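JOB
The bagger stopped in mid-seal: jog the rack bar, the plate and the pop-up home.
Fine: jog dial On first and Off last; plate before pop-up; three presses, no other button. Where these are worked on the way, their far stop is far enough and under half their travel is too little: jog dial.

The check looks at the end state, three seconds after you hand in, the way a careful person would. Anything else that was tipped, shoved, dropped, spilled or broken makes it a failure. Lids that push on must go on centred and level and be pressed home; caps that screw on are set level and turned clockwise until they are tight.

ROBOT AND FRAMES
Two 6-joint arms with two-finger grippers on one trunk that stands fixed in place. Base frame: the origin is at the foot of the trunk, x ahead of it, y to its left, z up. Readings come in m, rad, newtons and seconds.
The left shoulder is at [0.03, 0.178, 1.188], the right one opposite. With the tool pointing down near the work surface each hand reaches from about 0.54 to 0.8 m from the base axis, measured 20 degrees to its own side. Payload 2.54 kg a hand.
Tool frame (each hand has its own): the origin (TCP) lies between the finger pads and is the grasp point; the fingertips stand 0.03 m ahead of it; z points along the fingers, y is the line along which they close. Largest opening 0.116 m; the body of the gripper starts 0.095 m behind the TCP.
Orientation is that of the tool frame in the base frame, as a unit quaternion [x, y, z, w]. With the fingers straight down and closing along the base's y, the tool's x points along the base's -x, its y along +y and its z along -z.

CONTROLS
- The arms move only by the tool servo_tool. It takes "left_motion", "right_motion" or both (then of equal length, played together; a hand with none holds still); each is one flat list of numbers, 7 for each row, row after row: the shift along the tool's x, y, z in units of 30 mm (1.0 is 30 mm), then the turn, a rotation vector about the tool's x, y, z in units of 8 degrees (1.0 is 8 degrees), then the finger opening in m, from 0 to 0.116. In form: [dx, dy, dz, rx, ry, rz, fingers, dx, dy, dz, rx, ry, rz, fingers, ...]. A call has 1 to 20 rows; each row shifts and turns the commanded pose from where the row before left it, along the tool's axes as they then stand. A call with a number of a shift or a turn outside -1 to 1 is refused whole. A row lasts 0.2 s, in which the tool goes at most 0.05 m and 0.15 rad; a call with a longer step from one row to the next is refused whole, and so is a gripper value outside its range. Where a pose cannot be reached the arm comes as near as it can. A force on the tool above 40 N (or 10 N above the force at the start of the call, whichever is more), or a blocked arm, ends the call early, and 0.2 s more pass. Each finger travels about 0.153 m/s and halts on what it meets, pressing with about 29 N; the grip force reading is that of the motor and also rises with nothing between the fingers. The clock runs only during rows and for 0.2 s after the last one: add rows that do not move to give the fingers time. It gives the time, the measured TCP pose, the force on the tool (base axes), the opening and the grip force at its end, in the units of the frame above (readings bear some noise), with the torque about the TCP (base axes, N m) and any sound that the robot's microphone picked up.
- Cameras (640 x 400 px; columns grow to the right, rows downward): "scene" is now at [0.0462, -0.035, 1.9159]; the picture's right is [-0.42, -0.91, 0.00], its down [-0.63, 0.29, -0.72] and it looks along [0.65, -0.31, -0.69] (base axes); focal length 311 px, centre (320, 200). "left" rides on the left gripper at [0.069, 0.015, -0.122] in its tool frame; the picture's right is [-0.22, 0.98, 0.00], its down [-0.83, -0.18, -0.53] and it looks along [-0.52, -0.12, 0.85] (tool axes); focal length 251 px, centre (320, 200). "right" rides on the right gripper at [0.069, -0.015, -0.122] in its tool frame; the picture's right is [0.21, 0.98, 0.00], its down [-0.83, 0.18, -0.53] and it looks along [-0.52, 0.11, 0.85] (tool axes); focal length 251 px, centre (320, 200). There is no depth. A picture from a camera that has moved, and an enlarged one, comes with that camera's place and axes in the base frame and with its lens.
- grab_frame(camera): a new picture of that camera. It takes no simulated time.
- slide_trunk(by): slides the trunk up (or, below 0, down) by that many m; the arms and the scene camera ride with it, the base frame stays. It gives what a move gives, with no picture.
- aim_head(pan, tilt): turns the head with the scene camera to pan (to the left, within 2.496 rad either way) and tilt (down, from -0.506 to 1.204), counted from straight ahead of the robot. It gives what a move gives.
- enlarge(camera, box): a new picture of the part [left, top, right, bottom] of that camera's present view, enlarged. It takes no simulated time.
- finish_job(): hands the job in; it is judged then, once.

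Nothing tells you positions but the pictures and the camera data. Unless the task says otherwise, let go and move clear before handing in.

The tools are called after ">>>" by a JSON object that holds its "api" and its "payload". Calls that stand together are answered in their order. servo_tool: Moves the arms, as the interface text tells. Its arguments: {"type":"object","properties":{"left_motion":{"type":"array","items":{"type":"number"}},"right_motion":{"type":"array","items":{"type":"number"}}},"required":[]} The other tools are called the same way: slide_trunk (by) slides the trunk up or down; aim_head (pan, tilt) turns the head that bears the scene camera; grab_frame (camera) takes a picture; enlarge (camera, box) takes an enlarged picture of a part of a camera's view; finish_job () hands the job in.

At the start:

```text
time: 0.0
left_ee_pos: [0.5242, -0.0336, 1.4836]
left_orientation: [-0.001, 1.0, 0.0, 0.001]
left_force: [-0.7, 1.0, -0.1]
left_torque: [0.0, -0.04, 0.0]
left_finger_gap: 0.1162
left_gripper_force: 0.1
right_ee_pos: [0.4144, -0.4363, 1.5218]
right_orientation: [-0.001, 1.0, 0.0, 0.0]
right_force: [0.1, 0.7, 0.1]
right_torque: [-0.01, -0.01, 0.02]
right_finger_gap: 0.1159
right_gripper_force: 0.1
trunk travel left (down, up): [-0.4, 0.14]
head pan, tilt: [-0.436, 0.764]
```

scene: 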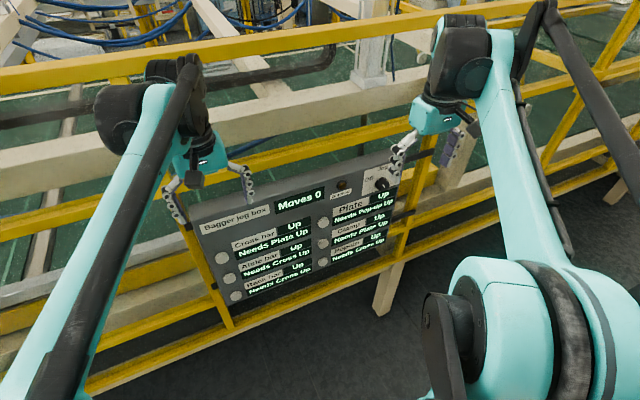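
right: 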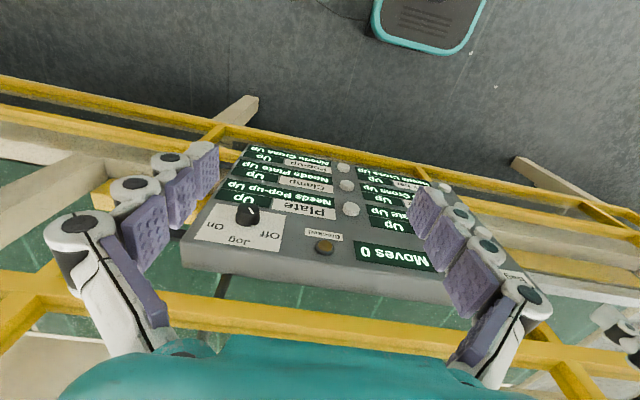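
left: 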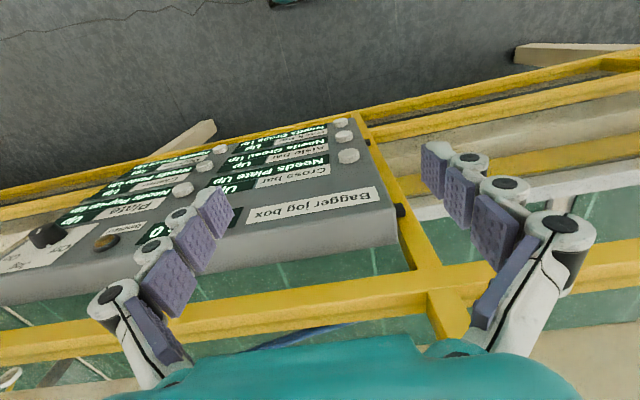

------------------------------------------------------------

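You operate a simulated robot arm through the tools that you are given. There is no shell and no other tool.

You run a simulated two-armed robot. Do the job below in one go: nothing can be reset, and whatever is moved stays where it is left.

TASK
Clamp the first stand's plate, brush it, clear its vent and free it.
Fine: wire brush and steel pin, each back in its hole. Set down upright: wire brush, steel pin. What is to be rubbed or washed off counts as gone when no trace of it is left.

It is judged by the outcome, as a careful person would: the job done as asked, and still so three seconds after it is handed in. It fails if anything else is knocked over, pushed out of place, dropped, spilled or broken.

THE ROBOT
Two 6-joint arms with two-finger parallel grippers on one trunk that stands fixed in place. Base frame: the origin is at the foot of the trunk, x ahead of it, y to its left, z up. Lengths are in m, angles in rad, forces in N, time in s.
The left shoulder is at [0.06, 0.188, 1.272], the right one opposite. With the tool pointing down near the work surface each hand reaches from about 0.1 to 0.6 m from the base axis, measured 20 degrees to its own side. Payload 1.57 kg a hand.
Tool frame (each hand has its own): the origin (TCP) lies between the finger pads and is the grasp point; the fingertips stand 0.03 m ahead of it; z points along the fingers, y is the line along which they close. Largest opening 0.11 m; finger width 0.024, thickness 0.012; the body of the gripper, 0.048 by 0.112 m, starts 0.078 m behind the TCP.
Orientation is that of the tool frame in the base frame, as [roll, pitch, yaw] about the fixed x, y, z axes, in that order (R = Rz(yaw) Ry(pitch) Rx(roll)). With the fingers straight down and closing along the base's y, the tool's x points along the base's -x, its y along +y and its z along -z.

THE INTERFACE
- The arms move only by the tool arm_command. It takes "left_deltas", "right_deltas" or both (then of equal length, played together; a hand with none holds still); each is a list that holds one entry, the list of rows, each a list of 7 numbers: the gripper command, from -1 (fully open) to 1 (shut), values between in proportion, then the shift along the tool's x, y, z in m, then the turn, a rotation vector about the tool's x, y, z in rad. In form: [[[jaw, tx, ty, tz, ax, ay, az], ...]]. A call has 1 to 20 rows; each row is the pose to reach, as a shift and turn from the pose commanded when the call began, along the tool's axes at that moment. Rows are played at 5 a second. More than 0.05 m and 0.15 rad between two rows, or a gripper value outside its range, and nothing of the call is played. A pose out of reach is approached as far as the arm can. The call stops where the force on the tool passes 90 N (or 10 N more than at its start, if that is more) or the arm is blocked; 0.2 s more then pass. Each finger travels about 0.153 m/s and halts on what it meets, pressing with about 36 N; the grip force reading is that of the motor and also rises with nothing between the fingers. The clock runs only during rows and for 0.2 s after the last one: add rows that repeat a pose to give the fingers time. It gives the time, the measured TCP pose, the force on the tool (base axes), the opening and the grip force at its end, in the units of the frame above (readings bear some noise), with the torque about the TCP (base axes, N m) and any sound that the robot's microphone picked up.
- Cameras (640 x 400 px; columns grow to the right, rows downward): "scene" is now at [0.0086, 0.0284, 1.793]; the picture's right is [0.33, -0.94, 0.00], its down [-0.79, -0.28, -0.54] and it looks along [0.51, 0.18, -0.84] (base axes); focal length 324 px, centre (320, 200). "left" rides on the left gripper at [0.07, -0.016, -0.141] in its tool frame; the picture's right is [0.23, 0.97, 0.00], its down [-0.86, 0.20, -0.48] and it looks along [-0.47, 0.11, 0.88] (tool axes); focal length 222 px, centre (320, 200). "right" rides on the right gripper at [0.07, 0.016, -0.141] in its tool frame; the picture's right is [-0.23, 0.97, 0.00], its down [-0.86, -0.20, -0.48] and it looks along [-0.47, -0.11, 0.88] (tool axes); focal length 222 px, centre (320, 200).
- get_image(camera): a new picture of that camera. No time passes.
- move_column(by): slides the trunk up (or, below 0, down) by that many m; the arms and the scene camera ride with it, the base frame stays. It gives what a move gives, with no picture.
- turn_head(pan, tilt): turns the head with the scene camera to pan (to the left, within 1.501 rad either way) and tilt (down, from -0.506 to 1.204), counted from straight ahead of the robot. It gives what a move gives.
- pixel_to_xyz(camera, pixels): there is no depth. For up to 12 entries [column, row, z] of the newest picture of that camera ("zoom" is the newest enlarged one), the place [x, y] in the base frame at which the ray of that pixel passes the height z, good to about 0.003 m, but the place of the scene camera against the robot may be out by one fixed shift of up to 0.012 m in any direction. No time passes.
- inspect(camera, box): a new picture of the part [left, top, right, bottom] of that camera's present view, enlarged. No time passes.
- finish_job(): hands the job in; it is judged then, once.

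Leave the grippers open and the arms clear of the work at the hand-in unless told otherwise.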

------------------------------------------------------------

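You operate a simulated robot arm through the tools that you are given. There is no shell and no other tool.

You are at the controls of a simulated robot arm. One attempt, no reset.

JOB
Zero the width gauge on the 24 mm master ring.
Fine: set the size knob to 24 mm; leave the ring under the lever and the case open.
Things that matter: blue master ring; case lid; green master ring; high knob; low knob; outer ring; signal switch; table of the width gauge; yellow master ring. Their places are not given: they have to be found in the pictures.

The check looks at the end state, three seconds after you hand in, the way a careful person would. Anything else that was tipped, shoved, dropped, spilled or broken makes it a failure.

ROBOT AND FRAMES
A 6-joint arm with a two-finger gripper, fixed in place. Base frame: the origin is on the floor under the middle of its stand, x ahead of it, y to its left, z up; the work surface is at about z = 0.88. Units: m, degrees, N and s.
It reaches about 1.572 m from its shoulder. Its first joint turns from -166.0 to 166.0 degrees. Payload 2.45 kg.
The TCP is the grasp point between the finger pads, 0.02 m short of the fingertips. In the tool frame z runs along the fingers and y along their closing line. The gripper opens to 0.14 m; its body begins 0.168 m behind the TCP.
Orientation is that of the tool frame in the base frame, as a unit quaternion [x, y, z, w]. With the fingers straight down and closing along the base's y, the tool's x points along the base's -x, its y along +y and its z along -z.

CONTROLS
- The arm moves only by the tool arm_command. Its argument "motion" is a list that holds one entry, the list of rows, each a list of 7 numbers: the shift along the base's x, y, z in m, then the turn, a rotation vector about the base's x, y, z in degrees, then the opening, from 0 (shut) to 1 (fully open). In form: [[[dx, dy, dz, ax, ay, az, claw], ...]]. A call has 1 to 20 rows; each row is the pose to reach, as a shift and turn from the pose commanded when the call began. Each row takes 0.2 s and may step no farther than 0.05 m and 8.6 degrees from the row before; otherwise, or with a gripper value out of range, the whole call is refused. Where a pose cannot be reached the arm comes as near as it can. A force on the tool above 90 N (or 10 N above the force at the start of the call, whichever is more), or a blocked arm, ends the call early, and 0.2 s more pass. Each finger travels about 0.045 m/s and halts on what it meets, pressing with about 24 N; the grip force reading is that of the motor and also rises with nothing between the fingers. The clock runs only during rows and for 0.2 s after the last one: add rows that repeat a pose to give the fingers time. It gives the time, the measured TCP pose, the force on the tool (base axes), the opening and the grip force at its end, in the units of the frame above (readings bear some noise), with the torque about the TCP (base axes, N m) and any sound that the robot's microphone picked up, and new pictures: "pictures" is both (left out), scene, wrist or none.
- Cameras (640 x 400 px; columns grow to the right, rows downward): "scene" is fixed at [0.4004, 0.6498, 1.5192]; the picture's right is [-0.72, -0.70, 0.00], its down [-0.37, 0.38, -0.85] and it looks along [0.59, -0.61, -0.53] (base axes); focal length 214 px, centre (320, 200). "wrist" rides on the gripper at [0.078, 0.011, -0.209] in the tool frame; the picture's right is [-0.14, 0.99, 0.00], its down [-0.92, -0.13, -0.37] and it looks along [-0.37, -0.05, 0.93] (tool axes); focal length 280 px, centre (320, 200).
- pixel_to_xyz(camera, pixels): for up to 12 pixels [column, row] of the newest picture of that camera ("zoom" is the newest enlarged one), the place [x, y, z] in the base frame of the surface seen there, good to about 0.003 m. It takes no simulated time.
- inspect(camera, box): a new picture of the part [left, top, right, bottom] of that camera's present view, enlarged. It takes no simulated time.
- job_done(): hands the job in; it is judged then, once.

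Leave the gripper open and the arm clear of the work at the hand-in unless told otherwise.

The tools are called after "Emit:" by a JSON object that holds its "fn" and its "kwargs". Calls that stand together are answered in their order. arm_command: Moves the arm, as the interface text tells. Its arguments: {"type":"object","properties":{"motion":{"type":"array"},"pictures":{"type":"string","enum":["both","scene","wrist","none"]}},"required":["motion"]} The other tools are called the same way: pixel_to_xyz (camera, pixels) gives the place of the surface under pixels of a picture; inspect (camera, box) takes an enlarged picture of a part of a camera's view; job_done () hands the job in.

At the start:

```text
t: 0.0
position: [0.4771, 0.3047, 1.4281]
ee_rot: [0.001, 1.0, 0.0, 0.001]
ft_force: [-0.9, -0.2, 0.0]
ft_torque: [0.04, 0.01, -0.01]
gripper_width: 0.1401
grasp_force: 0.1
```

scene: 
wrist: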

------------------------------------------------------------

▶ [Set of tasks]:
[a] Copy the part of the text from the words "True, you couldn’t" through the words "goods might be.".
[b] How does the text go on? Write the next part.

▶ [Text]:
------------------------------------------------------------

That “little desert spot” turned out to be Rancho de la Luna, the Joshua Tree haunt responsible where a bunch of Kyuss, Queens of the Stone Age and Eagles of Death Metal records you love – not to mention Joshua Homme’s celebrated Desert Sessions series – were birthed and presided over by musician and studio multi-tasker Dave Catching. So when shit went south and Dearly Beloved was suddenly left without a tour two years ago, they said “fuck it” and went to the desert instead with no plan at all, just the intention of “making some real music.”
“We didn’t go there with any songs,” says Higgins. “We just booked five days, showed up and every morning it was the same: we’d wake up – me and Niva and Gavin (Maguire, drummer) would be the first ones there – and roll a huge joint and make a big pot of coffee and once I was super-baked I’d grab the bass and the first cool thing that I played we’d work out and turn into a song. And we’d do that all day until the whole track was done. And at night, we’d cook a big dinner, start drinking tequila, smoke more joints and do the whole thing until morning. And in five days we had a record.
“We didn’t use any click track, we didn’t use any ProTools session files. We just turned on the computer, turned on all the machines, hit all these old pre-sets – everything was vintage and old – and just dumped it all into the computer. So when we got home it wasn’t all broken up as songs. It was just one session file with eight hours of jamming. It was, like, ‘What am I gonna do with this?’ Literally, I had to go in and listen to every take of everything and find cool takes and add overdubs and vocal sweetener to them and that was it. I just picked good performances. Whatever it was, it was.”
True, you couldn’t pull an achievement like Hawk vs. Pigeon off without the time and experience and roadwork collectively logged by the members of Dearly Beloved over the years that led us to this point. Higgins – the nephew of Rush bassist sans pareil Geddy Lee – alone has a resume that includes Change of Heart, Tristan Psionic, By Divine Right, Rocket Science, Doctor and even a couple of stints as touring bass player for Our Lady Peace, while Chow was part of fondly remembered Toronto combo Sticky Rice and Maguire plays with Peter Elkas Dearly Beloved was walking into the studio cold with a reasonable measure of confidence that it could deliver the goods. Whatever those goods might be.
“You know what gave us that confidence?” says Higgins. “The first 20 minutes of every rehearsal is always the best thing we’ve ever done. And we never record it. But the essence and spirit of that session was that first 20 minutes of rehearsal where we’re not conscious of what we are as a band, we’re just making whatever comes out, come out. And the band always says ‘That was wicked shit. We’ve gotta remember that. We’ve gotta record that.’ So it felt like every day down there was the first 20 minutes of rehearsal.”
Good fortune played a role, too. Catching suggested an engineer for the sessions, for instance, by virtue of the fact that he was another Canadian. Improbably, that engineer was former Sloan producer Brenndan McGuire, who once rolled a By Divine Right tour van in which Higgins was a passenger when he was serving as soundman for that particular pack of road warriors.
“It turns out he lived down the road,” laughs Higgins. “He’d just become their new best friend and was essentially their house engineer.”

------------------------------------------------------------

▶ [Responses]:
[a]
True, you couldn’t pull an achievement like Hawk vs. Pigeon off without the time and experience and roadwork collectively logged by the members of Dearly Beloved over the years that led us to this point. Higgins – the nephew of Rush bassist sans pareil Geddy Lee – alone has a resume that includes Change of Heart, Tristan Psionic, By Divine Right, Rocket Science, Doctor and even a couple of stints as touring bass player for Our Lady Peace, while Chow was part of fondly remembered Toronto combo Sticky Rice and Maguire plays with Peter Elkas Dearly Beloved was walking into the studio cold with a reasonable measure of confidence that it could deliver the goods. Whatever those goods might be.

[b]
Despite Higgins’s lingering misgivings, the band wound up taking a flight with McGuire in his new plane over Joshua Tree during their stint in Joshua Tree. Legendary Jack White/Queens of the Stone Age soundman and Rancho de la Luna regular Hutch would also turn up periodically during recording to offer praise, make soup and whisk the band away “to inspirational places in the desert,”. Catching, for his part, wound up contributing guitar to Hawk vs. Pigeon’s fond Sonics cover, “He’s Waiting,” and “Living Proof.”
Back home, while Higgins finally set about producing the record in earnest after a belated year on the road in support of Make It Bleed with Juliette Lewis, Sloan and Die Mannequin, further contributions came from Broken Social Scene’s Brendan Canning, who lent guitar to “Miles” and piano to “Doves Above the Door”; Sloan guitarist and tireless Dearly Beloved cheerleader Patrick Pentland on “To Better Days”; and Care Failure and Anthony Bleed of Die Mannequin on “To Better Days.”
Fortunate after-the-fact happenstance also had Higgins stumbling in the middle of the album’s assembly across an entire tune, the ominous “Day Trader,” that might otherwise have been consigned to the abyss.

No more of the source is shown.